| Given data |
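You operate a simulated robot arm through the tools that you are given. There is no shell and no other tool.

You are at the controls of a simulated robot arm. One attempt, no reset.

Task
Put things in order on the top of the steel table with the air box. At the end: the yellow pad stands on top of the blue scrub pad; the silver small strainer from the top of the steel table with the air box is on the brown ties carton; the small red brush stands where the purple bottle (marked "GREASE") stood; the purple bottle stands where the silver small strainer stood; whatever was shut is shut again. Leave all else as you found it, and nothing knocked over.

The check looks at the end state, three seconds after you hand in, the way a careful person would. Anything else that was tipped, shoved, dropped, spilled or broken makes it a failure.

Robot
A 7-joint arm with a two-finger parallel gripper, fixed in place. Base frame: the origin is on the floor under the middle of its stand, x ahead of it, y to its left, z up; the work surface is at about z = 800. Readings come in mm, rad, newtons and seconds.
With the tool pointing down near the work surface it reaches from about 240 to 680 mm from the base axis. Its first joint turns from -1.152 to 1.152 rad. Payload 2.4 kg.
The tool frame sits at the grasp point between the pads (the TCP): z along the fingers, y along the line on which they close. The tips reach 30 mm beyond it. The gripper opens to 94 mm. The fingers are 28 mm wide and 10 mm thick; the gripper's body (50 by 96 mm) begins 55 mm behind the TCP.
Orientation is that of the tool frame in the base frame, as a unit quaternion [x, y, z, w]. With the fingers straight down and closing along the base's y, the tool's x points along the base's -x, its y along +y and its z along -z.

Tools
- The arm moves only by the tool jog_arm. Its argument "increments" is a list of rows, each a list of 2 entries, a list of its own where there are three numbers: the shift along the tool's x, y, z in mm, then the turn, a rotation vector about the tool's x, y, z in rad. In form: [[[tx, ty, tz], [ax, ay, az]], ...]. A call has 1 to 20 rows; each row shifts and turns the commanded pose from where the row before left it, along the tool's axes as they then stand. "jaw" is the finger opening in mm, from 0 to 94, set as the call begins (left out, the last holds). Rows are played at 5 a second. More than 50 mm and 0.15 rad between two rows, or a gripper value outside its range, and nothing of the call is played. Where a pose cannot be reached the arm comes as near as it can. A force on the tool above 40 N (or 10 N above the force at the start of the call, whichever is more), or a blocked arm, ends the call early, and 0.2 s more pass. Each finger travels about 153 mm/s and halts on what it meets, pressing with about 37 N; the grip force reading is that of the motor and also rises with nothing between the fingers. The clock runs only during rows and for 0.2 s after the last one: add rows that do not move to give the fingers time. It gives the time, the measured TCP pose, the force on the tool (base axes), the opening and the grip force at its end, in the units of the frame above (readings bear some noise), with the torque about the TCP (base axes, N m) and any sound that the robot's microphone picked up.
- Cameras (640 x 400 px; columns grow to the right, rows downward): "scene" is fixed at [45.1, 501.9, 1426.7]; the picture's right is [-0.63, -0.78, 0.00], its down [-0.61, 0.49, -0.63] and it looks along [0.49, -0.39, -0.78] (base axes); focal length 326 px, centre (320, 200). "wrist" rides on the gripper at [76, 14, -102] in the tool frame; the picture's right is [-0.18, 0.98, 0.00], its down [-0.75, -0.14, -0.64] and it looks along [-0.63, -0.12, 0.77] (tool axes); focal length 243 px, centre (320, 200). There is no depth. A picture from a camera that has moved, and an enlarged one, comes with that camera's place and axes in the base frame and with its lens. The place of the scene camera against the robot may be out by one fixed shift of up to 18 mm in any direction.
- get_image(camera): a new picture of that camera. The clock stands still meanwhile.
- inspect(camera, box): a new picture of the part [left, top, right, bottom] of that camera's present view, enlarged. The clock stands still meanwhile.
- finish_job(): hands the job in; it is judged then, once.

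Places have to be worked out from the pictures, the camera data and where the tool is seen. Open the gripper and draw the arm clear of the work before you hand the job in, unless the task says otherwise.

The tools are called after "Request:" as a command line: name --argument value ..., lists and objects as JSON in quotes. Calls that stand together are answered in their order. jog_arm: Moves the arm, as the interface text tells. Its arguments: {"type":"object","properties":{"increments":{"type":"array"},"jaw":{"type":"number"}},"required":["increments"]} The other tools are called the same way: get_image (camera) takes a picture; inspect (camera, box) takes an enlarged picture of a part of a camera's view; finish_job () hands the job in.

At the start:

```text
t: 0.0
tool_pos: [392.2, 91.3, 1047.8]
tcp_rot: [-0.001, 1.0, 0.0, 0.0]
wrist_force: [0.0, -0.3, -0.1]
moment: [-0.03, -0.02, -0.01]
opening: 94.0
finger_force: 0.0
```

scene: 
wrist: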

| Goal of the exercise |
Extract exactly and only the lines above from the line containing "- inspect(camera, box): a" through the line containing "Places have to", both end lines included. Set them in a Markdown table: Count counts from 1, Line text holds the line, and blank lines are dropped.

| Answer to the exercise |
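| Count | Line text |
|---|---|
| 1 | - inspect(camera, box): a new picture of the part [left, top, right, bottom] of that camera's present view, enlarged. The clock stands still meanwhile. |
| 2 | - finish_job(): hands the job in; it is judged then, once. |
| 3 | Places have to be worked out from the pictures, the camera data and where the tool is seen. Open the gripper and draw the arm clear of the work before you hand the job in, unless the task says otherwise. |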